Your objective ▸ Copy out each line below that has the word "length" in it.

·····

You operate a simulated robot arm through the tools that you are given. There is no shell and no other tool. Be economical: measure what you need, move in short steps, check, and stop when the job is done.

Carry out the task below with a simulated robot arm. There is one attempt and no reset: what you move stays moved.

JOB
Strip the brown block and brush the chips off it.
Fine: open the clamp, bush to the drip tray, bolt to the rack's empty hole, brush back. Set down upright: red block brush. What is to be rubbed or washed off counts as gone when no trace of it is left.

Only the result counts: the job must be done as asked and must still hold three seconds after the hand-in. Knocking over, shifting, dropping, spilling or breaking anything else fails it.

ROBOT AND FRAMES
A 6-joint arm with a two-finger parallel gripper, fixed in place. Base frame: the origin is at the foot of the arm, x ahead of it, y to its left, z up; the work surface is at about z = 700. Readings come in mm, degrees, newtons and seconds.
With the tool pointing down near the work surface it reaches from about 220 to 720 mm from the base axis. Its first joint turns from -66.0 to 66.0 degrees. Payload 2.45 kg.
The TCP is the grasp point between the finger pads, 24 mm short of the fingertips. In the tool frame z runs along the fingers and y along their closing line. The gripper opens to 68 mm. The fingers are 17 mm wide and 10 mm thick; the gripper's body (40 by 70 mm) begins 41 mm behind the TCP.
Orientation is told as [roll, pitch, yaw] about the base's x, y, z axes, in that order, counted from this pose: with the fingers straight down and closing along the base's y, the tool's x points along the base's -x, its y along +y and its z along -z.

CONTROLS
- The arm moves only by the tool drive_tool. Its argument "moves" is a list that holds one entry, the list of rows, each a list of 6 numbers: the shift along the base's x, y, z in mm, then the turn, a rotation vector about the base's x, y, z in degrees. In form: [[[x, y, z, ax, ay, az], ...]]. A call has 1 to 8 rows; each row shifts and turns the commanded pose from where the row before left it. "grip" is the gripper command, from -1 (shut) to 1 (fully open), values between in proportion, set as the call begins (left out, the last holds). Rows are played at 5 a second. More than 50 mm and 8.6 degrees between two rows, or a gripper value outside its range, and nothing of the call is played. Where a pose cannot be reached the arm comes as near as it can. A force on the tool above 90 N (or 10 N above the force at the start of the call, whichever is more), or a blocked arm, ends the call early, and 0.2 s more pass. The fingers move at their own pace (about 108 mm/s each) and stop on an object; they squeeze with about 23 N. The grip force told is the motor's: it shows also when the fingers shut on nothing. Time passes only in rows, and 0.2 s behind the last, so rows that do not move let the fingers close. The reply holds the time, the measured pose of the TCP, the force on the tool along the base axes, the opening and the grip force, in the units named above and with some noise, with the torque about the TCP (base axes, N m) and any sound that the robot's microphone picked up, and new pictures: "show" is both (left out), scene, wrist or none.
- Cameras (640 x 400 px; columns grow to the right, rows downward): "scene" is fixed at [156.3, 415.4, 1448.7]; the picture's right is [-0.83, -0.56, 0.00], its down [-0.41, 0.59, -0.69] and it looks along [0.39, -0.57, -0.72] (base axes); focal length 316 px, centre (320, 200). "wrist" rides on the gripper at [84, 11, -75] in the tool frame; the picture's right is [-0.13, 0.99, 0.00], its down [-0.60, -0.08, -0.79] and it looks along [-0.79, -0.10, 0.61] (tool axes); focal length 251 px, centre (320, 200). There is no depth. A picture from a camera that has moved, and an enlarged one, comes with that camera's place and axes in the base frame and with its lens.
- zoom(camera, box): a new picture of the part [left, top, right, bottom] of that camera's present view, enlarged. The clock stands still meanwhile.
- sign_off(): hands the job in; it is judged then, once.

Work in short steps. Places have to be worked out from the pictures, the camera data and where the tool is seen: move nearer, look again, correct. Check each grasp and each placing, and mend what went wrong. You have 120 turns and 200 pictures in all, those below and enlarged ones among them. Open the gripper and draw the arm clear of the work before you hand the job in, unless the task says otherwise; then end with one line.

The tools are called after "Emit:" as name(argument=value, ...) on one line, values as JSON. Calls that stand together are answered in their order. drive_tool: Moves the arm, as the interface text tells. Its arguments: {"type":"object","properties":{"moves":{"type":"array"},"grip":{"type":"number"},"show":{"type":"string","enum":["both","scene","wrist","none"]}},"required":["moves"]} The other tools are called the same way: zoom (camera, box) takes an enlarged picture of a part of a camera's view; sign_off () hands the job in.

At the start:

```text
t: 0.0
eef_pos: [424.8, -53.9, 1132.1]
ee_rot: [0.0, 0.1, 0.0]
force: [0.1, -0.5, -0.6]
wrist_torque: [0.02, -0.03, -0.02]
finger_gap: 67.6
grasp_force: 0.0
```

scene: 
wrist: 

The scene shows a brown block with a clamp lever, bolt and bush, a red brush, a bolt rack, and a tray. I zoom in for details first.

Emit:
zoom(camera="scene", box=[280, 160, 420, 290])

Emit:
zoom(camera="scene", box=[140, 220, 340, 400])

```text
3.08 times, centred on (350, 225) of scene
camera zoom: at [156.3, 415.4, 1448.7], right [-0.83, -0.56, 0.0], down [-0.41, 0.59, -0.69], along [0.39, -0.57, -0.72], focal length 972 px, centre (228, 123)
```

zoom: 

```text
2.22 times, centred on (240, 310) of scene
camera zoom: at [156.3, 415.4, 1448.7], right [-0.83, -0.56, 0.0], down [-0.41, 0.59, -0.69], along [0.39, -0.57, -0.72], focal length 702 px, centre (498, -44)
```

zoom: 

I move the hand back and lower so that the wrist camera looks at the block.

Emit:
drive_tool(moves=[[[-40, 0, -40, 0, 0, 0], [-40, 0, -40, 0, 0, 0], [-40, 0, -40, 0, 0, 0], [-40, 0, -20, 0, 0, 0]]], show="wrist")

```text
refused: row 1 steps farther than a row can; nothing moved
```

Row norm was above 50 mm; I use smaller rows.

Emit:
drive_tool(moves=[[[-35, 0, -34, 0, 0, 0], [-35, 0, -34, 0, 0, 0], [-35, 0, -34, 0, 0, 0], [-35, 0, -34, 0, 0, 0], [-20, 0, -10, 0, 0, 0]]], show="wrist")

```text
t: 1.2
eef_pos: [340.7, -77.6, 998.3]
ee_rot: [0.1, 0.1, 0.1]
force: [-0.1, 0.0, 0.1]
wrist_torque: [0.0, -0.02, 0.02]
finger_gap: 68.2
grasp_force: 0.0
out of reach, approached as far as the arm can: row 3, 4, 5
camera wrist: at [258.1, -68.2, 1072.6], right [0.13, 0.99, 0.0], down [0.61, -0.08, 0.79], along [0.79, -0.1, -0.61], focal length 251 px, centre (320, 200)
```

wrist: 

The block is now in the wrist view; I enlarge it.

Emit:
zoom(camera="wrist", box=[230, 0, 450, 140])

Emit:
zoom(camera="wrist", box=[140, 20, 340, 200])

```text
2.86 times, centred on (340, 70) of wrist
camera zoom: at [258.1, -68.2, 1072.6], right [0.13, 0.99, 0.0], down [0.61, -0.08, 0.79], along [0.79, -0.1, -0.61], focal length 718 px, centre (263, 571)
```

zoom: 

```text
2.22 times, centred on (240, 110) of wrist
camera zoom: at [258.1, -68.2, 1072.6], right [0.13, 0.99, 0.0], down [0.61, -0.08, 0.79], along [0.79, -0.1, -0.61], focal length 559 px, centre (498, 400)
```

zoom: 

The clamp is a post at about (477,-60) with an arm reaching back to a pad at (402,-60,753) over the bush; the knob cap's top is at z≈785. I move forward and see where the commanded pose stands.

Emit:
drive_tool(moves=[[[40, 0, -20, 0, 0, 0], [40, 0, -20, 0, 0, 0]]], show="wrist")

·····

Final result ▸
- Cameras (640 x 400 px; columns grow to the right, rows downward): "scene" is fixed at [156.3, 415.4, 1448.7]; the picture's right is [-0.83, -0.56, 0.00], its down [-0.41, 0.59, -0.69] and it looks along [0.39, -0.57, -0.72] (base axes); focal length 316 px, centre (320, 200). "wrist" rides on the gripper at [84, 11, -75] in the tool frame; the picture's right is [-0.13, 0.99, 0.00], its down [-0.60, -0.08, -0.79] and it looks along [-0.79, -0.10, 0.61] (tool axes); focal length 251 px, centre (320, 200). There is no depth. A picture from a camera that has moved, and an enlarged one, comes with that camera's place and axes in the base frame and with its lens.
camera zoom: at [156.3, 415.4, 1448.7], right [-0.83, -0.56, 0.0], down [-0.41, 0.59, -0.69], along [0.39, -0.57, -0.72], focal length 972 px, centre (228, 123)
camera zoom: at [156.3, 415.4, 1448.7], right [-0.83, -0.56, 0.0], down [-0.41, 0.59, -0.69], along [0.39, -0.57, -0.72], focal length 702 px, centre (498, -44)
camera wrist: at [258.1, -68.2, 1072.6], right [0.13, 0.99, 0.0], down [0.61, -0.08, 0.79], along [0.79, -0.1, -0.61], focal length 251 px, centre (320, 200)
camera zoom: at [258.1, -68.2, 1072.6], right [0.13, 0.99, 0.0], down [0.61, -0.08, 0.79], along [0.79, -0.1, -0.61], focal length 718 px, centre (263, 571)
camera zoom: at [258.1, -68.2, 1072.6], right [0.13, 0.99, 0.0], down [0.61, -0.08, 0.79], along [0.79, -0.1, -0.61], focal length 559 px, centre (498, 400)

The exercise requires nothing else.